No ... consider them your Christmas gift for me. Thank you, dear Susie.

Blogger globalfriendshipnetwork said...

i was searching about Christmas . i found this blog . i would like to wish you " Merry christmas " to owner and all visitors of this blog . Thanks

Anonymous Anonymous said...

Very nice Susie. Merry Christmas to you and yours.

Blogger Denise B. said...

Oh, but I DO believe! I DO! I DO! I DO!

Blogger Amy said...


And eclectic's "Keep shining wit'cho bad self, Susie" is my fave comment sentence, eva.

Blogger Andrea said...

Merry Christmas to you, Susie, if I don't get a chance to say it later. You're such a blessing to so many of us in the blogosphere, so I want you to know you're appreciated.

Blogger MrsDoF said...

I just perused your Flickr photos and saw your Comment about not sending the cards yet.
Better later, as the saying goes.
Surely your kinfolk will enjoy reading anything whenever it might arrive.

Blogger momo said...

Beautiful, Susie!

You have such a way with words. Thanks for sharing your gift with us.

Merry Christmas to you and your family.

Blogger Susie said...

nilbo, if that's not the pot calling the kettle talented...or something like that -- see, you'd know how to say it properly. Thank you, though.

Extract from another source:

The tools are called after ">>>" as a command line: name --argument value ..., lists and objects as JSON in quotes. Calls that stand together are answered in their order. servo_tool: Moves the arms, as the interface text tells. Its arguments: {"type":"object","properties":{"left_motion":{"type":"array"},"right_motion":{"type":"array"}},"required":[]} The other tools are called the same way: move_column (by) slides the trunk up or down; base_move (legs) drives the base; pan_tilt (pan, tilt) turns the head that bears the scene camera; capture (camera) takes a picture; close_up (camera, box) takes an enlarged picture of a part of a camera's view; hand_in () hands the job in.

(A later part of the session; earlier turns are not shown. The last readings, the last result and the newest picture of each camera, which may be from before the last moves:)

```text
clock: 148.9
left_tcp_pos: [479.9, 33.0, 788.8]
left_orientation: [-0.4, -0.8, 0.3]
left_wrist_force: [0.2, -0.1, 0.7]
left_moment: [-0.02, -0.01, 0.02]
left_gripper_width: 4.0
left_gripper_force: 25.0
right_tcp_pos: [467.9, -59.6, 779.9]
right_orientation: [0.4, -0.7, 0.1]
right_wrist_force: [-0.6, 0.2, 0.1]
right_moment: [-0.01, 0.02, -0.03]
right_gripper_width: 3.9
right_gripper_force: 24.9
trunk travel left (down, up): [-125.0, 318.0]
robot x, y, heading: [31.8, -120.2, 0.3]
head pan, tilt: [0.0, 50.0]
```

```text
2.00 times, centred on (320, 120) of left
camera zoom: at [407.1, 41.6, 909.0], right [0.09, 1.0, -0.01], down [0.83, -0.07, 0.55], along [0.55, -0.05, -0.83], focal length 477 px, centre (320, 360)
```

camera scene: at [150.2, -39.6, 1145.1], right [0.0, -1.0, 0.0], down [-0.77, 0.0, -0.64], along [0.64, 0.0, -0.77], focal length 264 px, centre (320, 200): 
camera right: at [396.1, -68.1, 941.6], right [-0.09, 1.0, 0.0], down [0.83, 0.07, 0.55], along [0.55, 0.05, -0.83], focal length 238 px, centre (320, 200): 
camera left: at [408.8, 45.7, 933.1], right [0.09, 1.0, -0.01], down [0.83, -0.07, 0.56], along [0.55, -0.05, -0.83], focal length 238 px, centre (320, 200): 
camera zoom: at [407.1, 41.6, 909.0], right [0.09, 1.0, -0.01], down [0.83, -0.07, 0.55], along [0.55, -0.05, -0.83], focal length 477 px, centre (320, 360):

And of course you're welcome to whatever you find here, as my gift to you (now I can return that Rolex...)

lawbrat, same backatcha, sweetie.

redheadmommy, I BELIEVE YOU! You make me smile :)

amy, thanks; eclectic is a funny girl ;)

andrea, you are very kind, and you are a bright spot as well; a busy bright spot who doesn't get to post so often these days ;) Merry Christmas to you and your family.

momo, thank you so very much; I am quite sure I wouldn't have kept doing this blogging thing without all the encouragement from nice people like you. I do thank you. And I wish you a Merry Christmas, and wonderful happenings in the new year.

Blogger Kranki said...

I think this post is wonderful. I too think that God sees the intent in your heart and does not judge the end result.

Blogger Mamacita (The REAL one) said...

I just LOVE your post. Thank you so very much for sharing. (I found you via Cori.)